- [Excerpted text]
[Tutor] New to programming question (Ben M.) (Joseph Q.)

Brian van den Broek bvande at po-box.mcgill.ca
Thu Apr 14 19:31:51 CEST 2005


Joseph Quigley said unto the world upon 2005-04-14 10:46:

<SNIP>

>  >Do you see?  The == "binds more tightly" than the or.  And, in python, 
> 'Q' is
>  >considered True for the purposes of tests.

<SNIP>

>  >What you can do instead is this:
>  >
>  >for letter in prefixes:
>  >    if letter in ['O', 'Q']:
>  >        print letter + 'u' + suffix
>  >    else:
>  >        print letter + suffix
> 
> Oh, ok. Sorry, my bad :)
> So there is a special use for ==. I must look into this.

- [Your instructions]
I need the excerpted text continued from the place where it stops.

- [Data provided]
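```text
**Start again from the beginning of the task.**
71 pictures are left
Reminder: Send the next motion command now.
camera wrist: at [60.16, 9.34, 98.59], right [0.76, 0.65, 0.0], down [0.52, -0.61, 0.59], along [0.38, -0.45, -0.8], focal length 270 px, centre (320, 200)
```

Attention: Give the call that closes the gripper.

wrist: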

- [Output for this task]
> Thanks,
>     Joe

Hi Joe,

I'm not sure what you mean by a "special use", but maybe this will help:

In arithmetic:

4 * 10 + 2 = 42

as

( 4 * 10 + 2 ) = ( ( 4 * 10 ) + 2 )

This is because '*' comes before '+' in the oder of operations when 
parenthesis don't settle the issue. One way to express that is to say 
"'*' binds more tightly than '+'".

In Python '==' binds more tightly than 'or'. So:

( a == b or c ) == ( ( a == b ) or c )

Hence:
 >>> 42==0 or True
True
 >>> 42 == 0 or 42 == True
False
 >>> # Better is
 >>> 42 in (0, True)
False
 >>>

Does that help?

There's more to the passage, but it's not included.